[PAGE]
## START
What i am saying is that a feeling is not a fact. So it is to seperate that out. So you sit with the physical feeling, pounding heart etc, and the emotional pain it brings but that you understand it is not FACT. So it accepting it and knowing you are scared but it is not trying to understand or explore why, and what has lead to this and the whether this is actually about some deeper issue you need to identify etc.

It is literally sitting there scared out of your mind and just breathing in and breathing out, because you are not mistakening the feeling for a fact.

What shifted things for me was a silly experiment with the weather. I am quite embarrassed to even tell you. Embarrassed I was away from home in a very rainy place and my umbrella broke in the wind. I wasn't able to replace it for a few days and worked myself up into an absolute state that i was going to get wet and sick and i was really quite upset. So i did an expermiment 30 days without an umbrella to see what happened, to see whether i was making valid assumptions or not. The result I got slightly wet once out of 30 times. It was fascinating.

what i would suggest is to find some small thing that you can't tamper with and doubt the evidence of and test yourself. If you can grasp the concepts in a simple way, with time you will be able to apply it to more complex, uncertain situations. And it will not be because you start to believe the answers people give to your reality checking, it will be because you are okay with the not knowing if they really were cross with you or not. It won't matter as much because your need for certainty is less.

It is really late here so i will stop now. I hope i have answered your questions. If not please try me again. Chatting about it helps me clarify my thougths and questions are my thing so i love the discussion.

Goodnight LL,
Pan
(((((((lampers)))))))
i am really sorry you live in permanent fear, i know what that is like (when i dont dissociate it) and i really feel for you.

i also feel that if its so ingrained in your psyche - because i assume it started from pretty much the day you were born, and there was no one there to help you with it - then it will take a long long time to change that. i am really sorry to be so negative (and maybe i'm talking more about myself, so please forgive me for being so self involved and ignore the gloomy prediction). i suppose it took a long time to form and then to be reinforced over and over, so it will take time to be taken apart, felt, accepted... whatever the hell you're supposed to do with it, as i dont really know either... Frowner

my way of dealing with it so far has been to completely ignore it, pretend it doesn't exist. as you can see, i even struggle saying the actual word, fear. if i really think about it, there are so many things i'm afraid of, every day, every minute, every hour (many of which i would be ashamed to admit and i feel no-one would understand). i would say that trying to ignore it has had the opposite effect and it itensifies the feeling. so you are totally right about feeling it and facing it head on. i really admire your courage. i am still in denial mode most of the time. if it gets overwhelming, maybe you can just start with small fears, just face a small fear every day and build up on that slowly? i imagine it will also be a matter of building up your tolerance over time.
## END
[SUPPLIED MATERIAL]
## START
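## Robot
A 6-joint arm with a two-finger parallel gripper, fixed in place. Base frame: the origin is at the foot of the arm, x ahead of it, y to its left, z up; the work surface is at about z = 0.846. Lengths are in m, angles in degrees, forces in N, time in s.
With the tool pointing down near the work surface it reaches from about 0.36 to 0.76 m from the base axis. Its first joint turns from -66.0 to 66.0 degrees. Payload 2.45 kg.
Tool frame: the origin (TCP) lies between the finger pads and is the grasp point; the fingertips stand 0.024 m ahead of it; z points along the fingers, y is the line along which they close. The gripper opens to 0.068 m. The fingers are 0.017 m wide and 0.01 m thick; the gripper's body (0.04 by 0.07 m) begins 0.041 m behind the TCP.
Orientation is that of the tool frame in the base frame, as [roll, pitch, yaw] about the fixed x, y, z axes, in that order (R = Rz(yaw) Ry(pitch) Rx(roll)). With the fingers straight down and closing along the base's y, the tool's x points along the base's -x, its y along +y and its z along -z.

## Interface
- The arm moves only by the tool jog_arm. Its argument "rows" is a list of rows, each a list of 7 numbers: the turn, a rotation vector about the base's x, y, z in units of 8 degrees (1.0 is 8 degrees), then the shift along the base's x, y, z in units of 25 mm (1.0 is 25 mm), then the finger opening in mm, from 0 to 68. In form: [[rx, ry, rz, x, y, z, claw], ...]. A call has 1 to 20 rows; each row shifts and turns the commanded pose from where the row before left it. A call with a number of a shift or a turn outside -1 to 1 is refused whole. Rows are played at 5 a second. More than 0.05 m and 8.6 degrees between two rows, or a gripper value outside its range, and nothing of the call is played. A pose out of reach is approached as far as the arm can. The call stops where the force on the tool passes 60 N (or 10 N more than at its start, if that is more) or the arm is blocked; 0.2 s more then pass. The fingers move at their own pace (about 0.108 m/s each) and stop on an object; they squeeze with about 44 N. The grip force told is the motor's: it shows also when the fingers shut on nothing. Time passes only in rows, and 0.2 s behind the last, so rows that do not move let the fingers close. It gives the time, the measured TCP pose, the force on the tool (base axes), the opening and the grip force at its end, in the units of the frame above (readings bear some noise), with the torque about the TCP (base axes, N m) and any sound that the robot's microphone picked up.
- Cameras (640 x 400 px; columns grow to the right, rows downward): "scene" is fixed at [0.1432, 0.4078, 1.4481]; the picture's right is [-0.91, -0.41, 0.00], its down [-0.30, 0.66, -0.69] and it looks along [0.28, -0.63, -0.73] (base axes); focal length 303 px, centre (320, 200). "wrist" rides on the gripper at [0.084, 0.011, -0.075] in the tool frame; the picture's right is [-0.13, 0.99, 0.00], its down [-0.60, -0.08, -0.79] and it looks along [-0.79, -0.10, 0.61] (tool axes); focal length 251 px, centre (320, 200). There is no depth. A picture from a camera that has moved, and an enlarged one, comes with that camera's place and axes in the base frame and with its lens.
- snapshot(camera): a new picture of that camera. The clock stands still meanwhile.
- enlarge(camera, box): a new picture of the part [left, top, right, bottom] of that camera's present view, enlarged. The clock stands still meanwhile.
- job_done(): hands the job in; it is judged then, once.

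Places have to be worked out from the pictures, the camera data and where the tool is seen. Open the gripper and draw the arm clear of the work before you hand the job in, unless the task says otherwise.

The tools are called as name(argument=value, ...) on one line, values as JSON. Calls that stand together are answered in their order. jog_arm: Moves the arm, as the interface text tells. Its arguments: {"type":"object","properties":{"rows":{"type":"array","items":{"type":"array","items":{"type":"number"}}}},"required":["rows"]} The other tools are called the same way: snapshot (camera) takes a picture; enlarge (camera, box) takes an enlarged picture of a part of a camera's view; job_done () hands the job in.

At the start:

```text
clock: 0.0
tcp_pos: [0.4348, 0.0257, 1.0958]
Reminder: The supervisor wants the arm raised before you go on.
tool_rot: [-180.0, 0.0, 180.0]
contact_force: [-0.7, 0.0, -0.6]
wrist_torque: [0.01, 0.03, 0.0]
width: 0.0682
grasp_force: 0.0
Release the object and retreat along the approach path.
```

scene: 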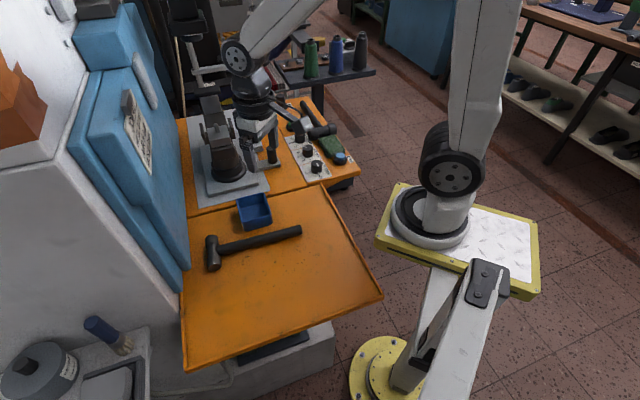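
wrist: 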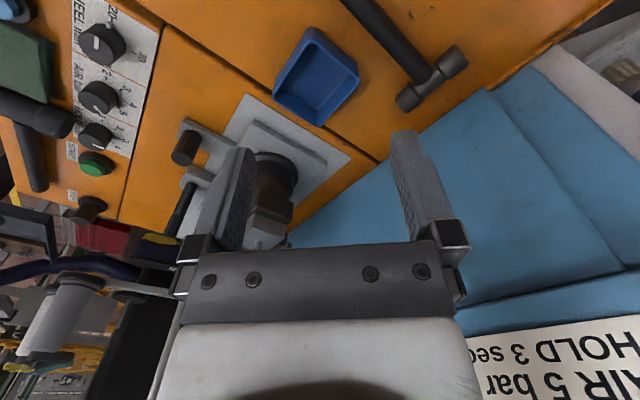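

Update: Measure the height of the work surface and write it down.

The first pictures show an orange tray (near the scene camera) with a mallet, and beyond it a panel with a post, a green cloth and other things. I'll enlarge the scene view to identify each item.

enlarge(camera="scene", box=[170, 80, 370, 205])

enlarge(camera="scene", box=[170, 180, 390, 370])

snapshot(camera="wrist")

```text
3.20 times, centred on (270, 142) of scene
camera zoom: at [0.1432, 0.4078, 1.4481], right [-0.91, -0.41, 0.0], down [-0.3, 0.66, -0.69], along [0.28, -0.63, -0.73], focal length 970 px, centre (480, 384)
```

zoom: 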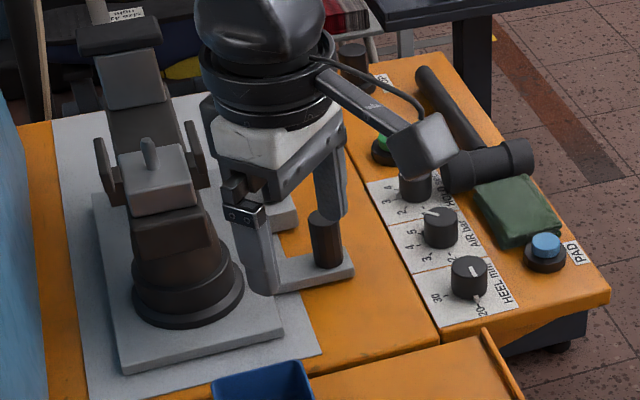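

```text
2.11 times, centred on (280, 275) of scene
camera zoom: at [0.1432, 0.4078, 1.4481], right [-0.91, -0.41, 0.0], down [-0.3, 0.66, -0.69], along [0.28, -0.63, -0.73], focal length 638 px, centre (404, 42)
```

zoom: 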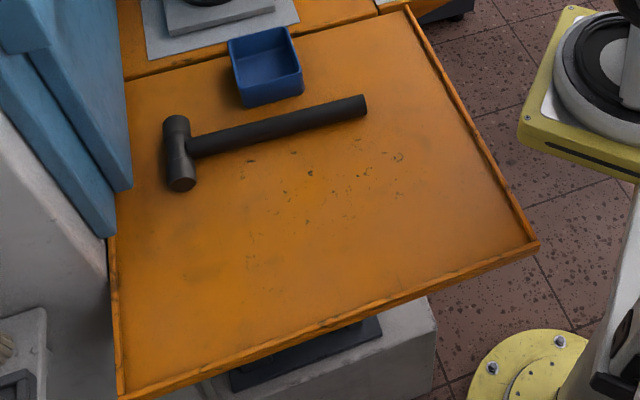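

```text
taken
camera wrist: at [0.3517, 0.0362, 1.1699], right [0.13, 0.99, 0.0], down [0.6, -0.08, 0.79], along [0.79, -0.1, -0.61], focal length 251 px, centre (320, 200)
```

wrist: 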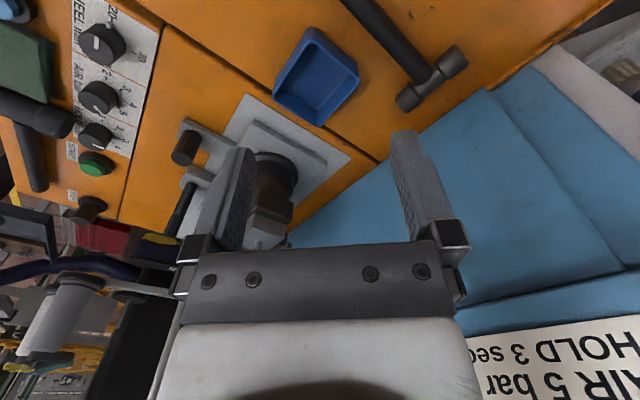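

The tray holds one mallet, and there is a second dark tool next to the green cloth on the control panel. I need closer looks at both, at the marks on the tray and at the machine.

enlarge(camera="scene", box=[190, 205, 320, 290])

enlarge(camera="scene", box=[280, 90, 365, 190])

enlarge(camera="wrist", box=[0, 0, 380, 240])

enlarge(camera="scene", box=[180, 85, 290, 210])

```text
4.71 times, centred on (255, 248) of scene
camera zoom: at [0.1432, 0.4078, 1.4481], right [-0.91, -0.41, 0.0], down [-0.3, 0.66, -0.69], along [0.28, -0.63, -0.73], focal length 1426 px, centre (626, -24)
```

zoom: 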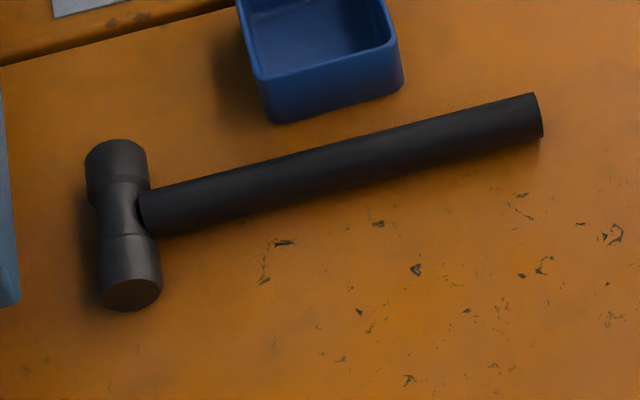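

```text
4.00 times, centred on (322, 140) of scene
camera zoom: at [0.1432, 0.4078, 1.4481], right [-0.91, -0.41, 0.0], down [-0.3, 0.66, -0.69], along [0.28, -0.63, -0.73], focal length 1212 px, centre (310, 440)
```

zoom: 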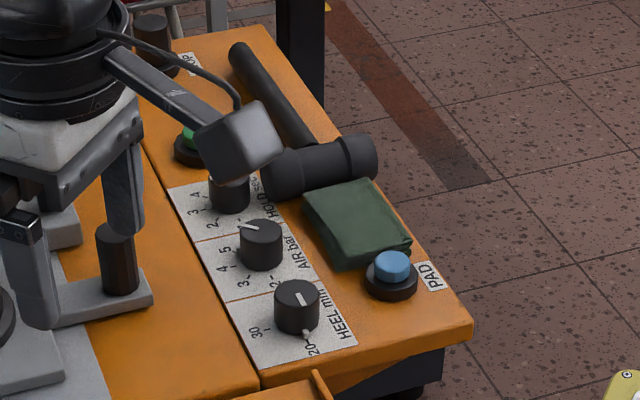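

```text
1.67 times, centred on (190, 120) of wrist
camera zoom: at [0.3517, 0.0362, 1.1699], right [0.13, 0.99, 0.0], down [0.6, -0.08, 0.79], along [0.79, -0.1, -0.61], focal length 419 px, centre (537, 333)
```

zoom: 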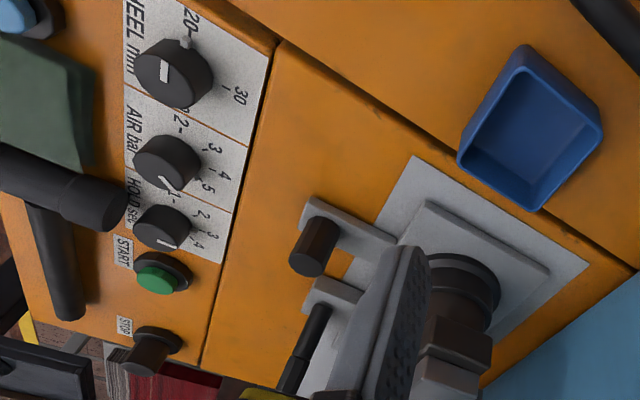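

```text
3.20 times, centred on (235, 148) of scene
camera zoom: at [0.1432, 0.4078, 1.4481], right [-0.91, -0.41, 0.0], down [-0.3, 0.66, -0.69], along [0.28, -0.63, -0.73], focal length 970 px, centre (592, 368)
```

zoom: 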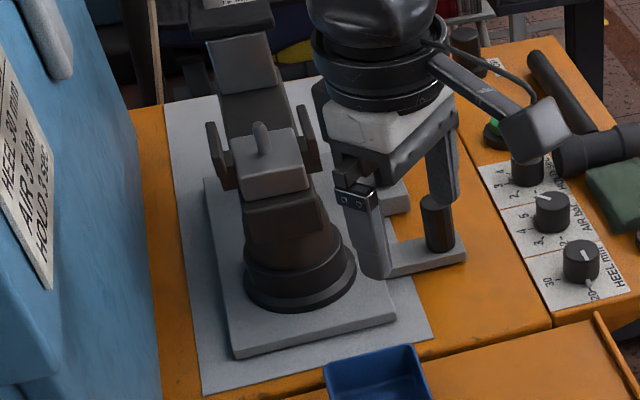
## END
[EXERCISE SET]
1. Beginning with the line that contains "With the tool" and ending with the line that contains "## Interface", repeat exactly those lines and no others. Give them as a numbered list, with blank lines left out.
2. Produce the text that comes next in the page.

[ANSWERS BELOW]
1.
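1. With the tool pointing down near the work surface it reaches from about 0.36 to 0.76 m from the base axis. Its first joint turns from -66.0 to 66.0 degrees. Payload 2.45 kg.
2. Tool frame: the origin (TCP) lies between the finger pads and is the grasp point; the fingertips stand 0.024 m ahead of it; z points along the fingers, y is the line along which they close. The gripper opens to 0.068 m. The fingers are 0.017 m wide and 0.01 m thick; the gripper's body (0.04 by 0.07 m) begins 0.041 m behind the TCP.
3. Orientation is that of the tool frame in the base frame, as [roll, pitch, yaw] about the fixed x, y, z axes, in that order (R = Rz(yaw) Ry(pitch) Rx(roll)). With the fingers straight down and closing along the base's y, the tool's x points along the base's -x, its y along +y and its z along -z.
4. ## Interface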

2.
i grew up in fear, i lived in fear / on fear, there wasnt much else, sometimes i wonder whether i'm also addicted to it in a way. like its the only thing that keeps me going - forward/ backward, but going, being alive. if there wasn't any fear, then what would there be? if i didn't have the fear that drives me to do things / not do things, then would i be able to do anything at all...? its hard when its such a big part of you (or your defense mechanisms... which i dont really know how to separate from 'me' anyway)... maybe the first step is to accept it and see the 'positive' aspect of it too (like its the reason you survived, and you must have REALLY needed this to survive because it's a VERY WELL learned lesson, so well learned it seems impossible to unlearn it).

thank you for your post (and for everyones replies), it brought up so many things for me and its really helpful to me too. i probably wasnt much help, except to say i understand. i hope you're feeling better for sharing and good luck with fighting it (or should i say embracing it). embrace it like a frightened child hugs a teddy bear. (easy for me to say, i'm off to denial land again)



puppet
Thanks Pan for coming back and explaining. Everything you’ve said is very clear – thank you – and I think I can begin to understand what you meant.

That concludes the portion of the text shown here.